### Supplied material
────────────────────────────────────────
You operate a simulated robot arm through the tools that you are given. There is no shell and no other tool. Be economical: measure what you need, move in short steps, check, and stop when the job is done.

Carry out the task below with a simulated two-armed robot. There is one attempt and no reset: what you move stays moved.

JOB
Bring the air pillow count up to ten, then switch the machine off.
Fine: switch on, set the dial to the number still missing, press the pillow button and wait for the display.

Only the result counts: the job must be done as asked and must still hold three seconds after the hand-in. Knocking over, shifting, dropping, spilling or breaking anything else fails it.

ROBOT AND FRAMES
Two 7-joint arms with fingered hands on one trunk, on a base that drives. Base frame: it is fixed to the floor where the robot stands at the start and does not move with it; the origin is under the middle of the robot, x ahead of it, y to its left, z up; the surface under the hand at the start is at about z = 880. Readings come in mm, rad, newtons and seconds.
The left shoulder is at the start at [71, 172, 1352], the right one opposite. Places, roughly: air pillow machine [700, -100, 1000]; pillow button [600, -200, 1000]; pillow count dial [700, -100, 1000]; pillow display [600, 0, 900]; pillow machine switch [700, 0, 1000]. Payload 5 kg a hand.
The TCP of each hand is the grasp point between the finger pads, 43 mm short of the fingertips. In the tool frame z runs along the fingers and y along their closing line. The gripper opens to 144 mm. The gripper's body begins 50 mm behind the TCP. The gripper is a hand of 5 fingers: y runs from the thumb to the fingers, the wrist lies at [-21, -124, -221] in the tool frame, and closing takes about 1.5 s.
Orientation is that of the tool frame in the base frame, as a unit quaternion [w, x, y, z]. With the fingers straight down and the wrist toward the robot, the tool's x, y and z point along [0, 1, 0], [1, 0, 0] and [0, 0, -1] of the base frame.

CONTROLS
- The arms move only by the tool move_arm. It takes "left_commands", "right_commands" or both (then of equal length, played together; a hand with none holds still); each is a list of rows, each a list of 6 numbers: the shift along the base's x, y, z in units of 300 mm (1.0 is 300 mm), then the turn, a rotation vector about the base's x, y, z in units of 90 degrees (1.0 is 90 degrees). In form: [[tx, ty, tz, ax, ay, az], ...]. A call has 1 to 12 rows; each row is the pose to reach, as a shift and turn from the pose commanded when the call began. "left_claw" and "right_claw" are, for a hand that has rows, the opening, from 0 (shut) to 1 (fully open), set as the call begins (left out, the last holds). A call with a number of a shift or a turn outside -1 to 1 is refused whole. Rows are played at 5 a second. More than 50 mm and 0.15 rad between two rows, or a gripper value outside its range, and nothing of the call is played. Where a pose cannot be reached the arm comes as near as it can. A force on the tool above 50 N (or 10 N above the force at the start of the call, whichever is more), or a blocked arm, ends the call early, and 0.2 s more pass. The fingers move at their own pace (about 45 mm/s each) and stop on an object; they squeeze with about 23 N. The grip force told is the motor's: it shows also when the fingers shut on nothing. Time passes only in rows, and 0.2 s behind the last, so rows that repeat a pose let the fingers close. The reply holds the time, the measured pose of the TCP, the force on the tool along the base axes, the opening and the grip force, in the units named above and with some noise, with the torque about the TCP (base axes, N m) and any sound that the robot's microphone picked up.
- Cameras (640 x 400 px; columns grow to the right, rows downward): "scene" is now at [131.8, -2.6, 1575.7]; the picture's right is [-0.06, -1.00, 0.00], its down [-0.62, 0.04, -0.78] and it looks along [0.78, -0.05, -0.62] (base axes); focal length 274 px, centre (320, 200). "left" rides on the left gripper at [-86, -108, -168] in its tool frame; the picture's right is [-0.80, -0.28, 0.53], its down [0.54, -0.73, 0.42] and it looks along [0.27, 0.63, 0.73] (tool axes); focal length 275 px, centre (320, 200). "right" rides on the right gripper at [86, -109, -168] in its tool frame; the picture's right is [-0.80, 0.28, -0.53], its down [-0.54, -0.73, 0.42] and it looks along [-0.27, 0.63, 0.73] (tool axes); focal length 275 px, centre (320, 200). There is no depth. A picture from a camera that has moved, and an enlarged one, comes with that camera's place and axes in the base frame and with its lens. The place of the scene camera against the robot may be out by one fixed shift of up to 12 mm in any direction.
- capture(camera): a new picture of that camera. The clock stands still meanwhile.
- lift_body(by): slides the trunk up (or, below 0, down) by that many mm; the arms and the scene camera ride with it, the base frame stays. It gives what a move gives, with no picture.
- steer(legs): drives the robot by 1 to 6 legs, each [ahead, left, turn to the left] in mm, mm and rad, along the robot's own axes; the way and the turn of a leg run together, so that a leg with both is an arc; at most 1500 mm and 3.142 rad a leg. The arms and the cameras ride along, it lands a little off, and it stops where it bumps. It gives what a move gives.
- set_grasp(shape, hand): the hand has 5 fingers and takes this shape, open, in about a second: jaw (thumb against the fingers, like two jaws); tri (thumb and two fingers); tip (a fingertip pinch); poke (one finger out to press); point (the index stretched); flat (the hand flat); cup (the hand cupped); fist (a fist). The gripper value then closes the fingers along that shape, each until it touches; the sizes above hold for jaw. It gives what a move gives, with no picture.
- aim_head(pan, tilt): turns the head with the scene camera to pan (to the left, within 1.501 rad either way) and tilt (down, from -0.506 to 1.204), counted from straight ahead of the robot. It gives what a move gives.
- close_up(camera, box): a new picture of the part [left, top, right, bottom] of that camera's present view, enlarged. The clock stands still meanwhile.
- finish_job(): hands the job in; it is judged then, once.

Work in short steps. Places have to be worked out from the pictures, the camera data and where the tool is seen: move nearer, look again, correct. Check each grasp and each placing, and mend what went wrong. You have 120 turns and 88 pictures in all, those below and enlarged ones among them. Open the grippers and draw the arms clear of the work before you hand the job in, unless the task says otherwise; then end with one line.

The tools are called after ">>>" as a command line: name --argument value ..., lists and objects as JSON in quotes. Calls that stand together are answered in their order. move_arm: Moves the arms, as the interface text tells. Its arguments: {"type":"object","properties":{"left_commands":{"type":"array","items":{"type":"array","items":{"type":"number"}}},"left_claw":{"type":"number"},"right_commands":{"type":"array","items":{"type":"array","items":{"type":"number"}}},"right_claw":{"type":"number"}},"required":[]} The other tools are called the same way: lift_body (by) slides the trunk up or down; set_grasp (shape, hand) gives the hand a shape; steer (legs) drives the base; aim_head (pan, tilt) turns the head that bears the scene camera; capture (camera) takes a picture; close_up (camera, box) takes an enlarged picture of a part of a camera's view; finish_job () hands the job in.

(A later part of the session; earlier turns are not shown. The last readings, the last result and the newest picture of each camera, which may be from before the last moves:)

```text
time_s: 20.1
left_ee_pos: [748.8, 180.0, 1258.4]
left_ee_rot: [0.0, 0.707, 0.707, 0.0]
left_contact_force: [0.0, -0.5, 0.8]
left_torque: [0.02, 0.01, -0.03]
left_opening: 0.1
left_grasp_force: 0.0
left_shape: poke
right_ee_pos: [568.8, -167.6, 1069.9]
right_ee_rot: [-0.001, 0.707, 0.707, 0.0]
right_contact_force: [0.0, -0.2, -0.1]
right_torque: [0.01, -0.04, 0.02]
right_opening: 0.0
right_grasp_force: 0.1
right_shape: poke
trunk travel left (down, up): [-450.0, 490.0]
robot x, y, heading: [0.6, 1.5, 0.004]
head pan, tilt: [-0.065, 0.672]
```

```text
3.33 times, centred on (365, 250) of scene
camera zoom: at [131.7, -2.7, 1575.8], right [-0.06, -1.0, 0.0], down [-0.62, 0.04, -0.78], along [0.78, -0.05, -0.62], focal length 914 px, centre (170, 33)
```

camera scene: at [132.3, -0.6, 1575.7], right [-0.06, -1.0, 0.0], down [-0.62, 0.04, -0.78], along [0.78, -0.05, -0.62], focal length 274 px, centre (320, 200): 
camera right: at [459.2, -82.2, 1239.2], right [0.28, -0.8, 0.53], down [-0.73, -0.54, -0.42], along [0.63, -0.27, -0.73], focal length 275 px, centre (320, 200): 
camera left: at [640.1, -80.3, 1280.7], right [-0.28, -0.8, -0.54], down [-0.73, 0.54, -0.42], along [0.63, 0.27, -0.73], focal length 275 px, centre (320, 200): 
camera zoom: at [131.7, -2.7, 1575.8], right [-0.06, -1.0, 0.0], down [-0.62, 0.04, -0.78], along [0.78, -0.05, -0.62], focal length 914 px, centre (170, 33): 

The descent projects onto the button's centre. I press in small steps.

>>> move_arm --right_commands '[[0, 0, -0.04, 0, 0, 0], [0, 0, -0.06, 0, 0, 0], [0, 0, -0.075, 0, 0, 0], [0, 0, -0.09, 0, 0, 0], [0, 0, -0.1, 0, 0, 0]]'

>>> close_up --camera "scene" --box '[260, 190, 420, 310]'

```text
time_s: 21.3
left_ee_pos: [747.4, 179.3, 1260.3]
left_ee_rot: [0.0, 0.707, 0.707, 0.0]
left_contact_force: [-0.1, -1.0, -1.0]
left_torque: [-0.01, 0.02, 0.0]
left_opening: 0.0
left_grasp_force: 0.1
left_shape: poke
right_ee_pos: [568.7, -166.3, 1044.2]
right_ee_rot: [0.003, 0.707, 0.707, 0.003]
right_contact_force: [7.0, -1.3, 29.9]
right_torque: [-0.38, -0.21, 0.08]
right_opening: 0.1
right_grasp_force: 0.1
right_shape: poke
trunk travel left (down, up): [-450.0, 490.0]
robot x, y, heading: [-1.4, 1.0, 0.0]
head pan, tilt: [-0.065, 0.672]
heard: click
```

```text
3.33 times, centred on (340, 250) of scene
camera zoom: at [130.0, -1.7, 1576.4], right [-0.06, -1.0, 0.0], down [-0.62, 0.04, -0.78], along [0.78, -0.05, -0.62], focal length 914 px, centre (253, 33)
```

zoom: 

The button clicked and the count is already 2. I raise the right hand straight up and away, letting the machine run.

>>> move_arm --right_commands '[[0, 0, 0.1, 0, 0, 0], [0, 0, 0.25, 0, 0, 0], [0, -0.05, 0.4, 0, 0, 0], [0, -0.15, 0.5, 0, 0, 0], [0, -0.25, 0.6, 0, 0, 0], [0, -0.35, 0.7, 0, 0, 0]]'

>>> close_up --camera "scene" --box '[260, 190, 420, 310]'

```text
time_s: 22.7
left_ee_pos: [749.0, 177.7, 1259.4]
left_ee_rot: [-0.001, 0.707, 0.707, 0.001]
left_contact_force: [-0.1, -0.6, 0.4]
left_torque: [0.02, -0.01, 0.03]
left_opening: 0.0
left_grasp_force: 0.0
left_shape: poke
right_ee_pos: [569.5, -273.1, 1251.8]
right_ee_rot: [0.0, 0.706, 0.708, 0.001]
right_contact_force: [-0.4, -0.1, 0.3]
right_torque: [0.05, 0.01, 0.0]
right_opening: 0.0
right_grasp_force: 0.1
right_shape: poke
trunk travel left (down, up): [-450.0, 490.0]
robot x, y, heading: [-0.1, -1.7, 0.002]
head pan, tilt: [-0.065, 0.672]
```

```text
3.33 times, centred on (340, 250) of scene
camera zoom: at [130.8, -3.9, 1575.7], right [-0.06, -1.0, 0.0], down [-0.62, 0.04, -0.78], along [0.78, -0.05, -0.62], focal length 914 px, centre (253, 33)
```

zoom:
────────────────────────────────────────
### Extracted text

Just outside Abu Dhabi Island, Binji Khanji, 38, briefly takes his eyes off the giant television screen in one of the on-site recreation centres at his labour camp to explain his luck. "I was unemployed at home," he says, trying to describe the undignified reality of long-term unemployment in Gujarat, India. "Here, I work six days a week. I am able to send home 10,000 Indian rupees (Dh774) a month to my family."
Like most of the nearly 41,000 other labourers working to make Aldar's Yas Island project come to life, Mr Khanji travelled to the UAE for a better life, which he hoped to achieve through work. He has been here for six months, before which he lived at a labour camp in Dubai. "Life is better here," he says. "Better than home." But about 20 minutes away in Mussafah, Ranjan, a 40-year-old air conditioning repairman from Kerala, India, offers an altogether different reality. He refuses to open the door fully to the tiny room he shares with seven other men in Musaffah, clearly embarrassed by its condition. So he leans halfway out into the hall, sweating profusely, waving his hand in front of his face in an attempt to chase away the smell coming from the cooking area beside him, apologetically.
────────────────────────────────────────
### Exercise details
Write out the whole extracted text again, unchanged.

### Final answer
Just outside Abu Dhabi Island, Binji Khanji, 38, briefly takes his eyes off the giant television screen in one of the on-site recreation centres at his labour camp to explain his luck. "I was unemployed at home," he says, trying to describe the undignified reality of long-term unemployment in Gujarat, India. "Here, I work six days a week. I am able to send home 10,000 Indian rupees (Dh774) a month to my family."
Like most of the nearly 41,000 other labourers working to make Aldar's Yas Island project come to life, Mr Khanji travelled to the UAE for a better life, which he hoped to achieve through work. He has been here for six months, before which he lived at a labour camp in Dubai. "Life is better here," he says. "Better than home." But about 20 minutes away in Mussafah, Ranjan, a 40-year-old air conditioning repairman from Kerala, India, offers an altogether different reality. He refuses to open the door fully to the tiny room he shares with seven other men in Musaffah, clearly embarrassed by its condition. So he leans halfway out into the hall, sweating profusely, waving his hand in front of his face in an attempt to chase away the smell coming from the cooking area beside him, apologetically.